===== Data lines

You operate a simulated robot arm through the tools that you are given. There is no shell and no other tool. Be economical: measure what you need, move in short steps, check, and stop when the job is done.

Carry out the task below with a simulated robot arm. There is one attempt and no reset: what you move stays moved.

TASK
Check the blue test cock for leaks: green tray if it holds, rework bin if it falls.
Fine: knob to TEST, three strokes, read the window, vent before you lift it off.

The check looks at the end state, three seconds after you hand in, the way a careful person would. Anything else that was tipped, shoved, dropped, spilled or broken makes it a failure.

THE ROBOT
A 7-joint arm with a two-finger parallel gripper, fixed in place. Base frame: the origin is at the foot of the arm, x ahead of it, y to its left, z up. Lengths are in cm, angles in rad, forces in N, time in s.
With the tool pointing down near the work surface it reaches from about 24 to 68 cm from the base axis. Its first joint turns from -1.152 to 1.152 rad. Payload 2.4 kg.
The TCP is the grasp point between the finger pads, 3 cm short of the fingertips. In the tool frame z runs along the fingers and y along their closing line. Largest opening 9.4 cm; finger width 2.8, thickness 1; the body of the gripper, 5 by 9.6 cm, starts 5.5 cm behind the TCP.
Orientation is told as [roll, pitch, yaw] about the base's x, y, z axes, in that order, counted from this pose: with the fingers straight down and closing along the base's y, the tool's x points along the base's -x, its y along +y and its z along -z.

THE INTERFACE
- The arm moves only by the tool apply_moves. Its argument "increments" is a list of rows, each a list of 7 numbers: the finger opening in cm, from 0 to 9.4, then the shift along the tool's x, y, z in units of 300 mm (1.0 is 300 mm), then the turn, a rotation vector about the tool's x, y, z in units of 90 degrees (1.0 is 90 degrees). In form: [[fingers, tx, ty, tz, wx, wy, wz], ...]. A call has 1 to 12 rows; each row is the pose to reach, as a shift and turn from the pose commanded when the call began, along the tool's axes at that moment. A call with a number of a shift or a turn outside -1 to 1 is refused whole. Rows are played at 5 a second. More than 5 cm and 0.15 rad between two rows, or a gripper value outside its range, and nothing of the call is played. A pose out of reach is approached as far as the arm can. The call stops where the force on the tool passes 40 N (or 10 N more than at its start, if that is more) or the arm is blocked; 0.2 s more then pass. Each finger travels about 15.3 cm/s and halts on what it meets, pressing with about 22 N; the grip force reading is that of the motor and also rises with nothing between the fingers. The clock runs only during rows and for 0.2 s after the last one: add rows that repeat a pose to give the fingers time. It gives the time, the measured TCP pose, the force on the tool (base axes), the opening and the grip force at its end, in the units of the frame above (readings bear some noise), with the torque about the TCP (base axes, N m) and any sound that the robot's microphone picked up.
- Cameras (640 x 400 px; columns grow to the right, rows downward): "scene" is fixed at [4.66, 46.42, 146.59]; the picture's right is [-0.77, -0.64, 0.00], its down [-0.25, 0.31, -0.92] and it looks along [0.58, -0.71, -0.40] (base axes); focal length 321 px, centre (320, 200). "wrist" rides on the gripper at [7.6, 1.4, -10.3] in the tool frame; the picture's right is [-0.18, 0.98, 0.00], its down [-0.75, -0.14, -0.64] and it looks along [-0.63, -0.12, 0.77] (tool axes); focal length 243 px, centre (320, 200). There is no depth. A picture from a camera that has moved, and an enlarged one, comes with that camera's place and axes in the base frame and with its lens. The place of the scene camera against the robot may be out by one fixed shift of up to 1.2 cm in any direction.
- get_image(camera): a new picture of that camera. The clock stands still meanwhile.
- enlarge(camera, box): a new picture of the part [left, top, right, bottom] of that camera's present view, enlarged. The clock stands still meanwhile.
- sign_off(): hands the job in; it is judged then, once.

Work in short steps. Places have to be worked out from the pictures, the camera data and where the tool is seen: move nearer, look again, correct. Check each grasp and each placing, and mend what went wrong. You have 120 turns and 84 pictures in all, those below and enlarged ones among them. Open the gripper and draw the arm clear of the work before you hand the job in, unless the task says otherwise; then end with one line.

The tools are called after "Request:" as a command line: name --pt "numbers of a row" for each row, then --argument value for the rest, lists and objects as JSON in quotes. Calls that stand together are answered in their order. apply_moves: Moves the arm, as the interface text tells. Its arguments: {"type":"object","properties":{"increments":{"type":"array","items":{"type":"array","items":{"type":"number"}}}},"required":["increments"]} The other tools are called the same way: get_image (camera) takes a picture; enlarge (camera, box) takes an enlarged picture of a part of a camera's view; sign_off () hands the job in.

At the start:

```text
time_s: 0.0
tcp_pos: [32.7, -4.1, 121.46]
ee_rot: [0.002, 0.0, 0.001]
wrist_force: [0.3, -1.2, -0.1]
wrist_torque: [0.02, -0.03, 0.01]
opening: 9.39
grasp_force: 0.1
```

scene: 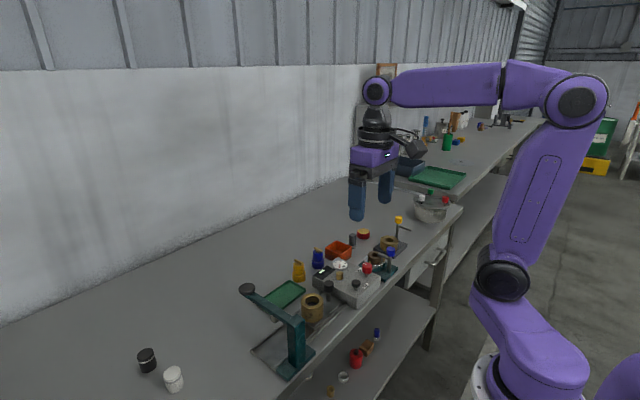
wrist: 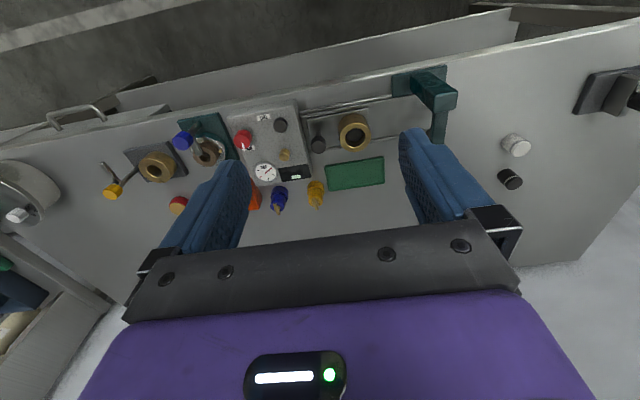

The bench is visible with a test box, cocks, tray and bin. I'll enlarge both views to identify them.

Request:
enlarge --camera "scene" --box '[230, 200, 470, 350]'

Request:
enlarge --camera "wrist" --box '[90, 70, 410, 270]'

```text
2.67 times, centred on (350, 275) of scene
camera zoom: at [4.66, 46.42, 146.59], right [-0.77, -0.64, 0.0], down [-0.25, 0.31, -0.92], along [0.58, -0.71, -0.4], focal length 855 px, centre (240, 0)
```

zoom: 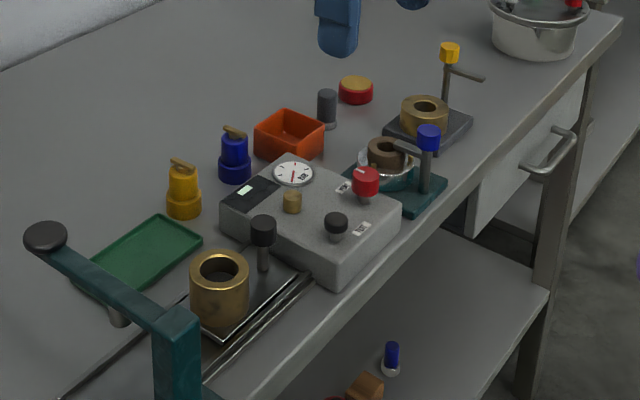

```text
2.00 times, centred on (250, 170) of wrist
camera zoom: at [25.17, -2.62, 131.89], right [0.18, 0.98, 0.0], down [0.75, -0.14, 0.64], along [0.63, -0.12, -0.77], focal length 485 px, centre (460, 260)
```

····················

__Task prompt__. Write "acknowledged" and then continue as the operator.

==========

Retype the section of the text extract that opens with "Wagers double" and closes with "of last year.".

===== Text extract

Hedge funds more than doubled their net-long position in bullion last week, just three weeks after they were the most-bearish ever

Bullion has seen a revival of its appeal as a haven after being mainly ignored last year in the face of the Paris terror attacks in November and the Greek bailout negotiations in July. Photo: BloombergPremium
Bullion has seen a revival of its appeal as a haven after being mainly ignored last year in the face of the Paris terror attacks in November and the Greek bailout negotiations in July. Photo: Bloomberg

New York: The $15 trillion rout in global equity markets since May is reawakening the lure of gold for investors seeking safety.

Hedge funds more than doubled their net-long position in bullion last week, just three weeks after they were the most-bearish ever. Investor holdings of gold through exchange-traded products are expanding at the fastest pace in a year, and the value of the ETPs has jumped by $3 billion in 2016.

Bullion has seen a revival of its appeal as a haven after being mainly ignored last year in the face of the Paris terror attacks in November and the Greek bailout negotiations in July. This time around, concerns about global markets will support the metal, Citigroup Inc. analysts led by Ed Morse said last week as they raised their 2016 price forecast.

“People have become complacent about risks, whether it’s macroeconomic and geopolitical," said George Milling-Stanley, the Boston-based head of gold investments at State Street Global Advisors, which oversees $2.4 trillion. “What’s out of fashion may be coming back. That atmosphere of people feeling completely calm and untroubled, I think, is starting to go away. Gold is a very good risk-off trade, and I think people are starting to look very, very carefully at the risky positions that they have on a number of other markets."

Wagers double

Futures gained 3.4% in January to $1,096.30 an ounce on the Comex in New York, heading for the biggest monthly gain since August. The net-long position in gold futures and options reached 1,934 contracts in the week ended 19 January, according to US Commodity Futures Trading Commission data released three days later. That’s up from 902 a week earlier and compares with a record net-short holding of 24,263 held at the end of last year.

==========

__Exercise output__.
Wagers double

Futures gained 3.4% in January to $1,096.30 an ounce on the Comex in New York, heading for the biggest monthly gain since August. The net-long position in gold futures and options reached 1,934 contracts in the week ended 19 January, according to US Commodity Futures Trading Commission data released three days later. That’s up from 902 a week earlier and compares with a record net-short holding of 24,263 held at the end of last year.